The History Boys (*** out of ****)
Twentieth
Century Fox
Reviewed by Tim Sika
For all of
its lofty thematic aspirations (they are many) and the filmmakers abounding attempts for you to consider them as such (you
should) the Big Question that nags as the end credits of The History Boys roll,
is not so much what constitutes history; how important learning for its own sake is; or what is more worthwhile—knowledge
or truth—but rather, why isn’t anybody writing great songs and lyrics like “Bewitched, Bothered and Bewildered”
anymore?
Alex Bennett’s
version of his Tony Award winning play successfully scales back its theatricality and does, to its credit, create a movie
with a movie sensibility here, but in so doing, ironically—and oddly—bleaches the original source material. The
approach is skillful, cognizant of the differences between the two mediums, but one cannot help but wonder how the sum total
effect of this story might have been better served had the playwright been more
faithful—literally—to his original text.
Director
Nicholas Hytner and cast’s affection for this solidly resonant material seems genuine and committed (most of the cast
and crew from the play repeat their roles for the movie version) and all laudably deliver on the author’s concept. Still, this clearly-thought- out movie version of a near-great contemporary play comes
across as pinched; its thematic density and contemplative-worthy prose seemingly too buried beneath its cinematic veneer,
as well as the author’s apparent desire to make it more movie-friendly. (This could, however, work to the film’s
advantage on repeated viewings).
What is ultimately
irksome about The History Boys is that it feels downright egregious to dismiss
it out-of-hand, and yet it feels right.
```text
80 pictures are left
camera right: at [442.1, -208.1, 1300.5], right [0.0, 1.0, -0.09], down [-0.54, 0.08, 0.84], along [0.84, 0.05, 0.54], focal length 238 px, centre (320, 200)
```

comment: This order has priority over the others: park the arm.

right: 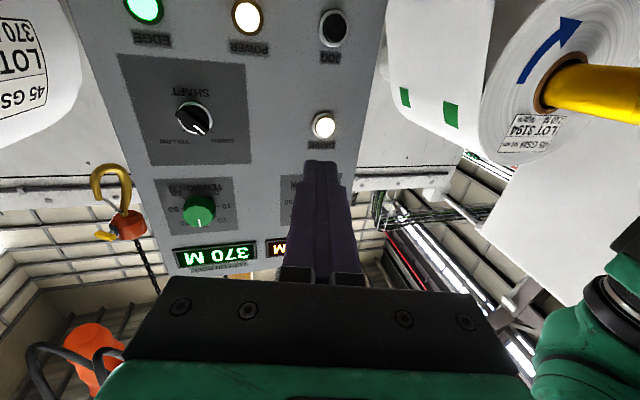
On the other hand, there’s something
to be savored about a film so rigorously erudite and earnestly intentioned as this one is, with enough evocative period academic
ethos, sexual politics and considered thought to fill three, four or five movies.
(When you think about it, when was the last time you remember sitting through a film laden with substantial bits of Dickens,
Hardy and Keats which actually added to its plot, or experienced the sublimity of a near-perfect Rodgers and Hart tune and
lyric, as wondrously woven into the fabric of its narrative as it is here?).